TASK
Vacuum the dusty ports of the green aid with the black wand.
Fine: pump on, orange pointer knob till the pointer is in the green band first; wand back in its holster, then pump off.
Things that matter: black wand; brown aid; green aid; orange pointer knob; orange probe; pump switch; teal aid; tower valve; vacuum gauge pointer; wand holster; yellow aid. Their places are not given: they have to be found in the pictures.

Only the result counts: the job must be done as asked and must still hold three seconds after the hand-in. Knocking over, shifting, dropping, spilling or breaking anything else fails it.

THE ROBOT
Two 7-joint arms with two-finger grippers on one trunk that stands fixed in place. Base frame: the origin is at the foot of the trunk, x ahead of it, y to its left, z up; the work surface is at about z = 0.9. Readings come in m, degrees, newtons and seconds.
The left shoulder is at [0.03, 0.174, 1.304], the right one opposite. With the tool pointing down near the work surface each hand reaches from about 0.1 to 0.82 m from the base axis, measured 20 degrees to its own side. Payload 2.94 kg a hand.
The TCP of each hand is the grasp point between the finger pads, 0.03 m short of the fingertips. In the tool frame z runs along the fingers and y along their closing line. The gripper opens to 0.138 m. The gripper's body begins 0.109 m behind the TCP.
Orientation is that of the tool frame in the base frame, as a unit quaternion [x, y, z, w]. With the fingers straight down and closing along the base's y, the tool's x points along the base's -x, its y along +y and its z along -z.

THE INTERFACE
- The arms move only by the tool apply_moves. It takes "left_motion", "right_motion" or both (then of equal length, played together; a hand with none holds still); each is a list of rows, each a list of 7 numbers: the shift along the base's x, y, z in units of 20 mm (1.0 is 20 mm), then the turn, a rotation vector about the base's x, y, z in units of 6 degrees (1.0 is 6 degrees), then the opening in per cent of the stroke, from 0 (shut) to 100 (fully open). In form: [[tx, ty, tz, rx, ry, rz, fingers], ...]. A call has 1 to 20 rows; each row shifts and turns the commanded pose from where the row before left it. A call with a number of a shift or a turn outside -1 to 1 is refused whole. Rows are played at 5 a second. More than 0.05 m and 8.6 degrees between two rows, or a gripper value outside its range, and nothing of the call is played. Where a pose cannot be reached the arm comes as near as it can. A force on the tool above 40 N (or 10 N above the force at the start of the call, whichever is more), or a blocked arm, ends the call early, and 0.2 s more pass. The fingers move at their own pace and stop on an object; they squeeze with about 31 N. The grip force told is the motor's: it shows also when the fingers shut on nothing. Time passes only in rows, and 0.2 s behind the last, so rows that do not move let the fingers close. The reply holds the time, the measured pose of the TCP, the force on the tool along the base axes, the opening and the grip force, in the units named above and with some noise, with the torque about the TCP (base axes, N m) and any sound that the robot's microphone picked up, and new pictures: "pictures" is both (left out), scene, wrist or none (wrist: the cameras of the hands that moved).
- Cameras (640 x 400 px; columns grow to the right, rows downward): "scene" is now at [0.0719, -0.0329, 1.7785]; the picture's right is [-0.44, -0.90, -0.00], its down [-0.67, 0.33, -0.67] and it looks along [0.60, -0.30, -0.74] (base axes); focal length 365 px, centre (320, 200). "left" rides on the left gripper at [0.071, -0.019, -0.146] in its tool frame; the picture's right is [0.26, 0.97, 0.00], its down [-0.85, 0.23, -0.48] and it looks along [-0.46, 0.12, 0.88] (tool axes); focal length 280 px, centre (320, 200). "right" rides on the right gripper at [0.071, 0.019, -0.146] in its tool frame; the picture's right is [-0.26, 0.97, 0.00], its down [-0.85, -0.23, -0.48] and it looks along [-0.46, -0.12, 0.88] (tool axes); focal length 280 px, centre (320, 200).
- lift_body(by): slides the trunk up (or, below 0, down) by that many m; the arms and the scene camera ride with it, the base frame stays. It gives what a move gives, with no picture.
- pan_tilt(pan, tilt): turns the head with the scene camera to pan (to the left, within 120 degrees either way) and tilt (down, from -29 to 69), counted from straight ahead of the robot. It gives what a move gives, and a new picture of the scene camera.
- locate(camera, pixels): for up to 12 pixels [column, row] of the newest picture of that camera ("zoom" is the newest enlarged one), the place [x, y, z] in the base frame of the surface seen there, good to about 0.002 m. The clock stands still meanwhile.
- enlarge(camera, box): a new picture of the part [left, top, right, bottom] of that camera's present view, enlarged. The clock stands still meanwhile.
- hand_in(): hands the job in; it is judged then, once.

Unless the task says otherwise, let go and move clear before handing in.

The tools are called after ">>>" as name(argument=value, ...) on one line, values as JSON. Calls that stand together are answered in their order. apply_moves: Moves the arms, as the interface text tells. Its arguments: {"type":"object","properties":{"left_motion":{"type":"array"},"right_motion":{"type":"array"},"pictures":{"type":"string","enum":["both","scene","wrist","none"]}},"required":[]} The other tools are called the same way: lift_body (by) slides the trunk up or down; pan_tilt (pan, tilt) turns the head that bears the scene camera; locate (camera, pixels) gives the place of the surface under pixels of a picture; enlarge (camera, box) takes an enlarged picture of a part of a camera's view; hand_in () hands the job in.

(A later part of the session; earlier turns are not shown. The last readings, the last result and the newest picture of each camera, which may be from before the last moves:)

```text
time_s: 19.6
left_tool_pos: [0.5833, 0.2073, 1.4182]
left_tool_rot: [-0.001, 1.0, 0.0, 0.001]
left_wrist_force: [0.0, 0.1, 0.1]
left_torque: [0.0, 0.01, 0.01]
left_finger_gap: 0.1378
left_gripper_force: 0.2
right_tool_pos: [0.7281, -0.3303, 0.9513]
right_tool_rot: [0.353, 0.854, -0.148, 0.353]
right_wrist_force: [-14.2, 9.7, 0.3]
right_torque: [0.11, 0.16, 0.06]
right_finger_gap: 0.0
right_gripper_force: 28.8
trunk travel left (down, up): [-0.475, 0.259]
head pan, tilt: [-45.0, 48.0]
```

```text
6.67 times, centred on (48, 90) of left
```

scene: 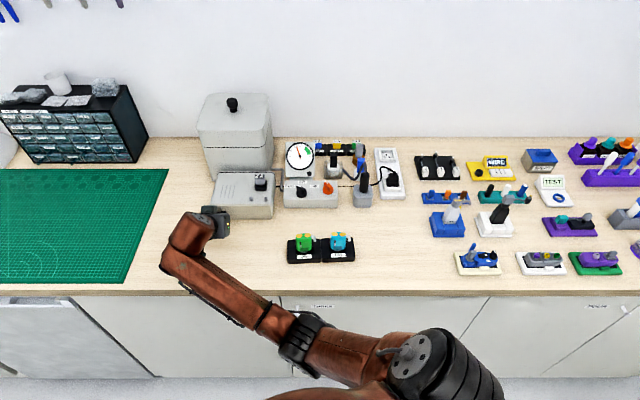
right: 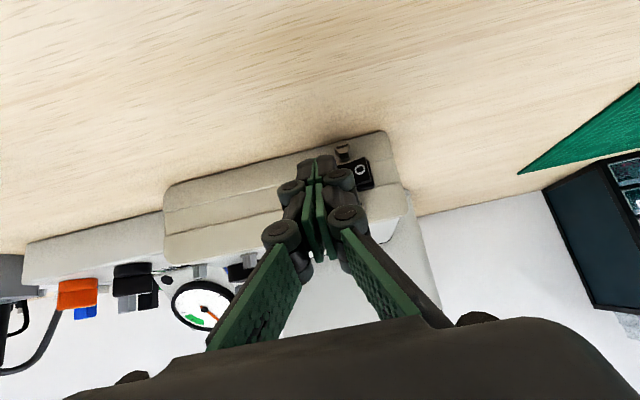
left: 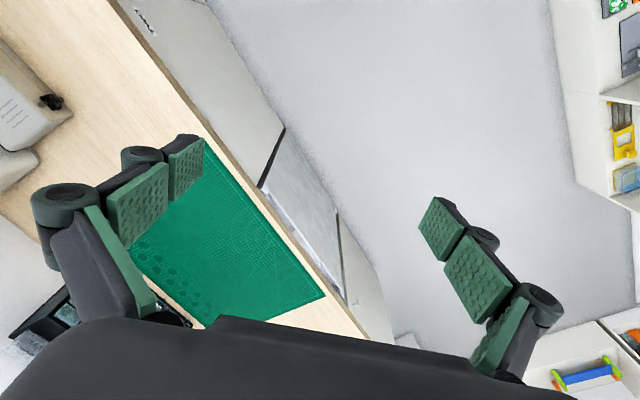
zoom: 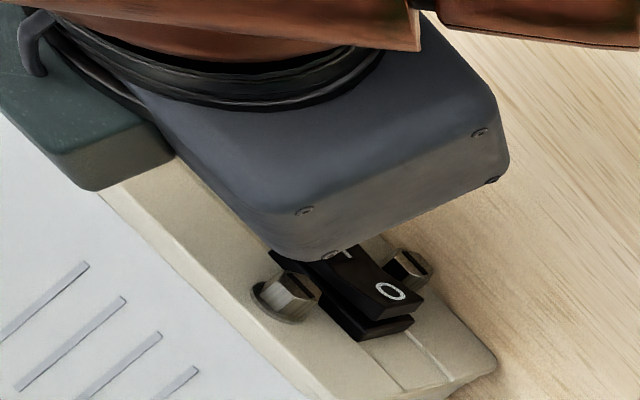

### What is expected
Reproduce each line holding the word "wand".

### Completed task
Vacuum the dusty ports of the green aid with the black wand.
Fine: pump on, orange pointer knob till the pointer is in the green band first; wand back in its holster, then pump off.
Things that matter: black wand; brown aid; green aid; orange pointer knob; orange probe; pump switch; teal aid; tower valve; vacuum gauge pointer; wand holster; yellow aid. Their places are not given: they have to be found in the pictures.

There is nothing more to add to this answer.